[STATED TASK]
Include in the output exactly the lines from the opening of the data through the line containing "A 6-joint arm", and nothing more.

--- START INFORMATION SHOWN ---

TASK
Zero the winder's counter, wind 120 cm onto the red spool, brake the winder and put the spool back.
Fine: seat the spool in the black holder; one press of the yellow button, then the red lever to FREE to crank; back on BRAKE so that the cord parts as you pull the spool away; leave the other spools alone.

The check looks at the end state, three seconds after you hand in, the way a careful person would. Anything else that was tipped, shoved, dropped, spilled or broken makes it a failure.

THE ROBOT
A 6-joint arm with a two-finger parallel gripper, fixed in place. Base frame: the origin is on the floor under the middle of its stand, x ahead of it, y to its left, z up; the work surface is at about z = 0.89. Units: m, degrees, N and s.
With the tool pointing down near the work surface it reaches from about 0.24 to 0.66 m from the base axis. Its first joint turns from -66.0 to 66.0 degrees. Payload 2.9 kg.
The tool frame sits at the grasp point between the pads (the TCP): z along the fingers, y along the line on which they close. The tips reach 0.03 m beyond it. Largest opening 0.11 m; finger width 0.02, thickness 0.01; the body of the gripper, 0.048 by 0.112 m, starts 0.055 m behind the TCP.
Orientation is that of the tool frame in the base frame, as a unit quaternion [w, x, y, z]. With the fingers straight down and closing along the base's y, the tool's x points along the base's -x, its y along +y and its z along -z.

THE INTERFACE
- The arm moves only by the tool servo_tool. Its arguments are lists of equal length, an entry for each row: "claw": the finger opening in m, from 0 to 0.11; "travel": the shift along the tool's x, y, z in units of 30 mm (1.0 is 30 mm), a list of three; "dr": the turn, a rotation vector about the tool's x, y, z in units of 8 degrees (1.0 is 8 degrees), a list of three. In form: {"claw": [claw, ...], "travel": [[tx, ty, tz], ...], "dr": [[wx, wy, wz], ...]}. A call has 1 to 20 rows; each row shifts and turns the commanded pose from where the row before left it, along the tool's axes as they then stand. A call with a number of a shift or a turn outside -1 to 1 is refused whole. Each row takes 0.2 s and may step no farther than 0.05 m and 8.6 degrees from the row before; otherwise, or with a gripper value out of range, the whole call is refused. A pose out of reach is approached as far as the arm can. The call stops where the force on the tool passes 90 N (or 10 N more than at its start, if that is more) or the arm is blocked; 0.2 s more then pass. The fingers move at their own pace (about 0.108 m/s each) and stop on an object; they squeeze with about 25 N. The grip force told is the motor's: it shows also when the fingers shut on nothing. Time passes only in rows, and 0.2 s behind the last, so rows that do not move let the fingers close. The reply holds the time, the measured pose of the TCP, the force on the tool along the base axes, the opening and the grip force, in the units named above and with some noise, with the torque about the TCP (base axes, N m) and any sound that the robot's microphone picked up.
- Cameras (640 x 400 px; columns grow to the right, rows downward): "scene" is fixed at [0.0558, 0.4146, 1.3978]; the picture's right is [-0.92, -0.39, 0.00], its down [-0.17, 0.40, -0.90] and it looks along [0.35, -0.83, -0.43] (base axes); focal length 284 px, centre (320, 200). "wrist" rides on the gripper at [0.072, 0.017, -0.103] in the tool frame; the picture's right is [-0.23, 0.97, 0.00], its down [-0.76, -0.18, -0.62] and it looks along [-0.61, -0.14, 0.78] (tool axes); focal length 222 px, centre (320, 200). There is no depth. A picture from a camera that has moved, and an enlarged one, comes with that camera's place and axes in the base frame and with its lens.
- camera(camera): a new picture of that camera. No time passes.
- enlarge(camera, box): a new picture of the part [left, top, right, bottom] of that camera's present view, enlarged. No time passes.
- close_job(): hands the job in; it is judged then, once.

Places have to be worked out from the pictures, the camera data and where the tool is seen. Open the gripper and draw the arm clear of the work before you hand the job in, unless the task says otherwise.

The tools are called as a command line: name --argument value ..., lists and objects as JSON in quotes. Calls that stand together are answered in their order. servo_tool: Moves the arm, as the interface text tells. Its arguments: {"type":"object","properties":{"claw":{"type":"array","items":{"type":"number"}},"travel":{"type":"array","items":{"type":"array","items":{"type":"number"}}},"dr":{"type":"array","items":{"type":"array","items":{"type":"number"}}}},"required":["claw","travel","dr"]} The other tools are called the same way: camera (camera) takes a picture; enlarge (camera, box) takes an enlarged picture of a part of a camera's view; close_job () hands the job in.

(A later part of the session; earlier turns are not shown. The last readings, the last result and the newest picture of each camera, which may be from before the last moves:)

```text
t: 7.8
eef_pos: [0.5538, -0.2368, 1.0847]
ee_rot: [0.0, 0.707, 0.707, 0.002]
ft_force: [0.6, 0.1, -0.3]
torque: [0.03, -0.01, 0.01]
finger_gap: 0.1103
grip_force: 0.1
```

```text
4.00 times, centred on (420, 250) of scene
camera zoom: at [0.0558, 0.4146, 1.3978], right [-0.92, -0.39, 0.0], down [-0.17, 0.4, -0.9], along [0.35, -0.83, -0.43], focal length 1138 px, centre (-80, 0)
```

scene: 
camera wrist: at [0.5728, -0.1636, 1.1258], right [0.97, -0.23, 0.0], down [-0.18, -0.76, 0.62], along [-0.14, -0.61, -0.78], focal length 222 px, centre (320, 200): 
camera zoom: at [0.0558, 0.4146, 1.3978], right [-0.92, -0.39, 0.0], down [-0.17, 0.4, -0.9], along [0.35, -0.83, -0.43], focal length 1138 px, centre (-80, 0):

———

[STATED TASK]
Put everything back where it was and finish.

--- END INFORMATION SHOWN ---

[EXPECTED ANSWER]
TASK
Zero the winder's counter, wind 120 cm onto the red spool, brake the winder and put the spool back.
Fine: seat the spool in the black holder; one press of the yellow button, then the red lever to FREE to crank; back on BRAKE so that the cord parts as you pull the spool away; leave the other spools alone.

The check looks at the end state, three seconds after you hand in, the way a careful person would. Anything else that was tipped, shoved, dropped, spilled or broken makes it a failure.

THE ROBOT
A 6-joint arm with a two-finger parallel gripper, fixed in place. Base frame: the origin is on the floor under the middle of its stand, x ahead of it, y to its left, z up; the work surface is at about z = 0.89. Units: m, degrees, N and s.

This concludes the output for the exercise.